** start of Selected excerpt **
The State and Social Actors
The central focus of this study is the impact that successive packages of state policy have had upon the French labor movement. Its concern is less the day-to-day dealings of French governments with the labor movement, and more the ways in which state policies, intentionally or unintentionally, structured and restructured the French labor movement. The time period treated here allows not only a comparison of Gaullist, neo-Gaullist, liberal, and socialist strategies for dealing with labor but also a sufficiently long period for observing the (inherently slow and gradual) manner in which the labor movement evolved. An extended period of time is required if the complex relationship between political initiatives and broader economic and social changes is to become clear.
A focus upon the state as an actor begs a number of crucial theoretical questions concerning the relative explanatory importance of states, social classes, and the economy. At this point it is worth laying out some of the theoretical assumptions that underlie this study. The state is an important, and at times central, actor in the sphere of industrial relations. As Jonathan Zeitlin puts it, at certain moments the state has played a key role not only in overcoming employer opposition to trade unionism, but also in eroding managerial prerogatives at the workplace.
⁷ And it should be added that historically states have been at least as active in curtailing union rights as in promoting them.
** end of Selected excerpt **
# Work to do:
**a.** Pull out the sentences of the selected excerpt that run from "A focus upon" through "at the workplace." and give them unchanged.
**b.** Continue the selected excerpt from where it stops.
** start of Data records **
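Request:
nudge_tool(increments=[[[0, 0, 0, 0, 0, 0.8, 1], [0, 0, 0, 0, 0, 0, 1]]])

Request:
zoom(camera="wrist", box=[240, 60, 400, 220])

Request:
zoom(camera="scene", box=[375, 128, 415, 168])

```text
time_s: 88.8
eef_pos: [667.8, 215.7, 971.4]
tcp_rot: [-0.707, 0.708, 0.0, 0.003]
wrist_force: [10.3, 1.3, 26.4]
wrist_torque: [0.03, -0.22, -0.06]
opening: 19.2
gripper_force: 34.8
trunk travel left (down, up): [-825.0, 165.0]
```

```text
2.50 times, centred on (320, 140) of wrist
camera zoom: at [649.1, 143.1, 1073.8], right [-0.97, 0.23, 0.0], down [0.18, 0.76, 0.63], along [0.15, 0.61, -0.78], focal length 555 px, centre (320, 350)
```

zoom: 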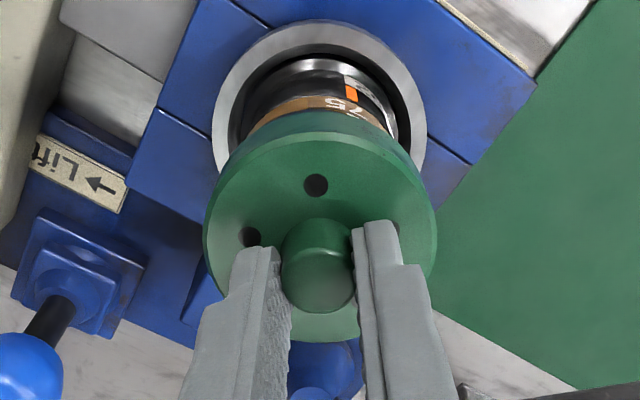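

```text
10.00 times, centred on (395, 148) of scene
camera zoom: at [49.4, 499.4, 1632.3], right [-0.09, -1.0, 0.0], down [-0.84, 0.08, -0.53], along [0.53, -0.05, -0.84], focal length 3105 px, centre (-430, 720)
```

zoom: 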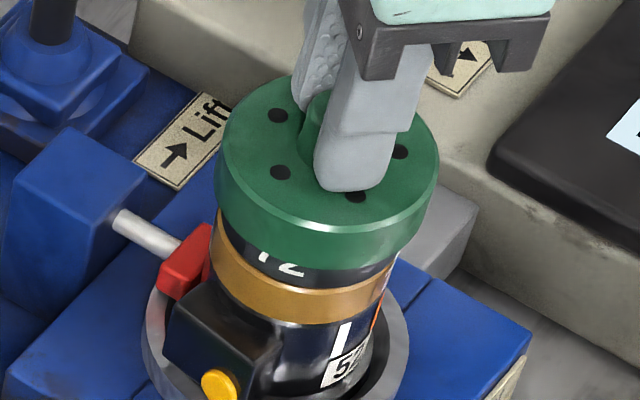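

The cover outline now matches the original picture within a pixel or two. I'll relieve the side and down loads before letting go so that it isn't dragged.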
** end of Data records **
** start of Data records **
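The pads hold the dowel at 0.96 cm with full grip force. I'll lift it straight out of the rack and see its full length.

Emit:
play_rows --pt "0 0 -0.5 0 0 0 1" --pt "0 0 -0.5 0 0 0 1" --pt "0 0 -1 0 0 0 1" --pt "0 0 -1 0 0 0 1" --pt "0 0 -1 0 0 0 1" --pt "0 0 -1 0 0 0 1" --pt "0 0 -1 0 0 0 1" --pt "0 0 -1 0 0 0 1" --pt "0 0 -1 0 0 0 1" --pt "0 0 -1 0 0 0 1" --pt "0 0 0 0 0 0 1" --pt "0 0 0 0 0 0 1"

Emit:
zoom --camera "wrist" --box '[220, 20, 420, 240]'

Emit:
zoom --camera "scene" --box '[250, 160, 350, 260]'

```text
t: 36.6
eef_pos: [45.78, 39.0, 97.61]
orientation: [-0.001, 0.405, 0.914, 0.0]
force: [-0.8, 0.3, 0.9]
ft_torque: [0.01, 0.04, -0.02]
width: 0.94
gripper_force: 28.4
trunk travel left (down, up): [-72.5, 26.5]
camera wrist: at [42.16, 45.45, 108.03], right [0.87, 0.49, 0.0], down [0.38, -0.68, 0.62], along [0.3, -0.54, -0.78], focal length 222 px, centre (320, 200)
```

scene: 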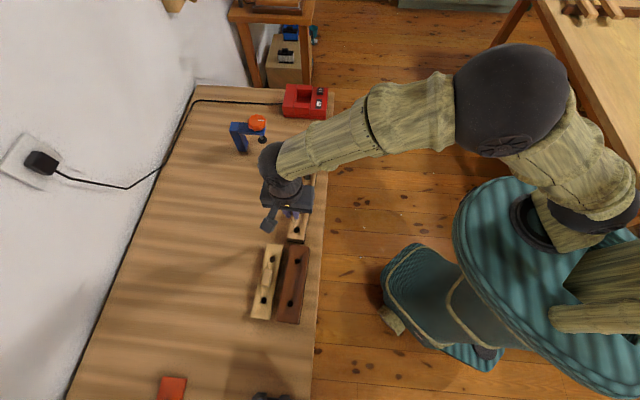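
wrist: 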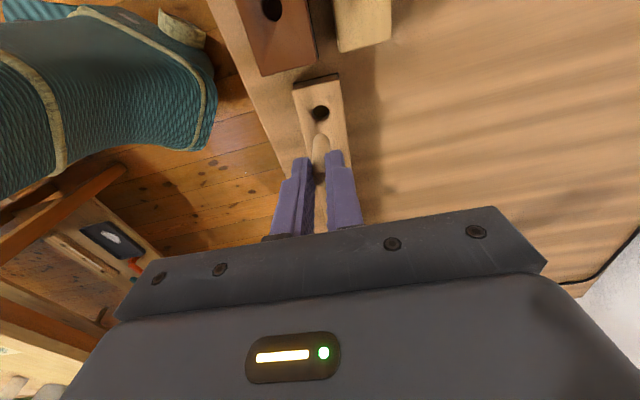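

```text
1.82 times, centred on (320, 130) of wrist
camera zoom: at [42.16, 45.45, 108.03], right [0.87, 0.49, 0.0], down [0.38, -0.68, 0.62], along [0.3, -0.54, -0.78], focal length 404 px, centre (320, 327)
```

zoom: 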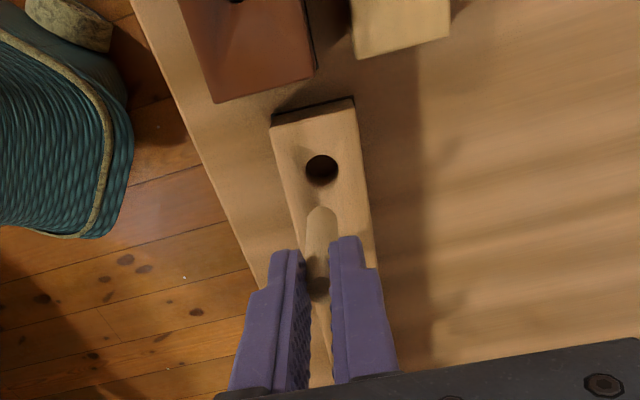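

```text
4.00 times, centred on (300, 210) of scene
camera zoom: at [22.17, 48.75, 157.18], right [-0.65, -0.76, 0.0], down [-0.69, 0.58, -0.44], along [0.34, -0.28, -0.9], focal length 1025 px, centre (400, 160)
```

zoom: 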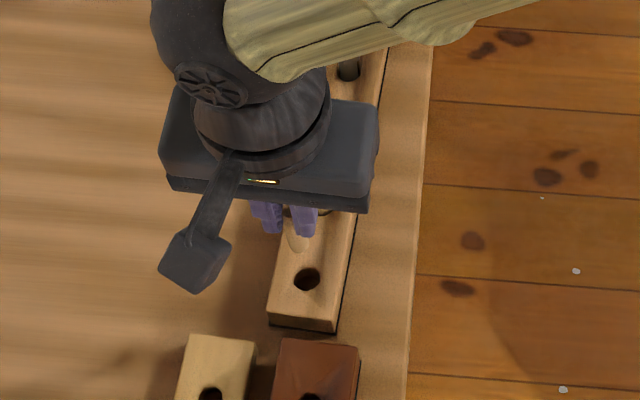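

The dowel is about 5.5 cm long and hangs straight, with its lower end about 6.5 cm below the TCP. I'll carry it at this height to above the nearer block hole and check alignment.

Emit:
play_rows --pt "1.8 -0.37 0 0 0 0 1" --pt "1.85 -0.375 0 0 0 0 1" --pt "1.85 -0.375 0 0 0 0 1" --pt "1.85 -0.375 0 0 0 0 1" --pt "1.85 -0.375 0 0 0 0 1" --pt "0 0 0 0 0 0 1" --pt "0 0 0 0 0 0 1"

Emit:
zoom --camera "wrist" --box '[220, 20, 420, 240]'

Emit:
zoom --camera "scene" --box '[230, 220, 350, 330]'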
** end of Data records **
** start of Data records **
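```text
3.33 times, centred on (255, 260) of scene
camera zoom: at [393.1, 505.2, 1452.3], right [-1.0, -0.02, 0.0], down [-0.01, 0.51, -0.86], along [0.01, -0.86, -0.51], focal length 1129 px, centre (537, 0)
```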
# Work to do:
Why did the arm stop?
** end of Data records **
# Per-task outputs:
**a.**
A focus upon the state as an actor begs a number of crucial theoretical questions concerning the relative explanatory importance of states, social classes, and the economy. At this point it is worth laying out some of the theoretical assumptions that underlie this study. The state is an important, and at times central, actor in the sphere of industrial relations. As Jonathan Zeitlin puts it, at certain moments the state has played a key role not only in overcoming employer opposition to trade unionism, but also in eroding managerial prerogatives at the workplace.

**b.**
That said, it is important to avoid the position—at least theoretically—that the state is always the dominant actor. The recent resurgence of interest in the state as actor rather than arena still has some way to go before it can demonstrate convincingly that states are relatively unconstrained by civil society.⁸ Within the time period covered in this study, it is clear that as the French economy went into deep recession in the 1970s, and then emerged in the 1980s—with greater emphasis placed upon the market, decentralized decision-making, and flexibility (the ability of firms to respond rapidly to market stimuli)—the French state’s room for maneuvering has narrowed, and it has become increasingly impotent. So this study is not arguing that the French state was at all times the dominant actor. It takes the state as its object, without making any a priori assumptions about the extent to which the state is simultaneously a subject. That question can only be answered empirically.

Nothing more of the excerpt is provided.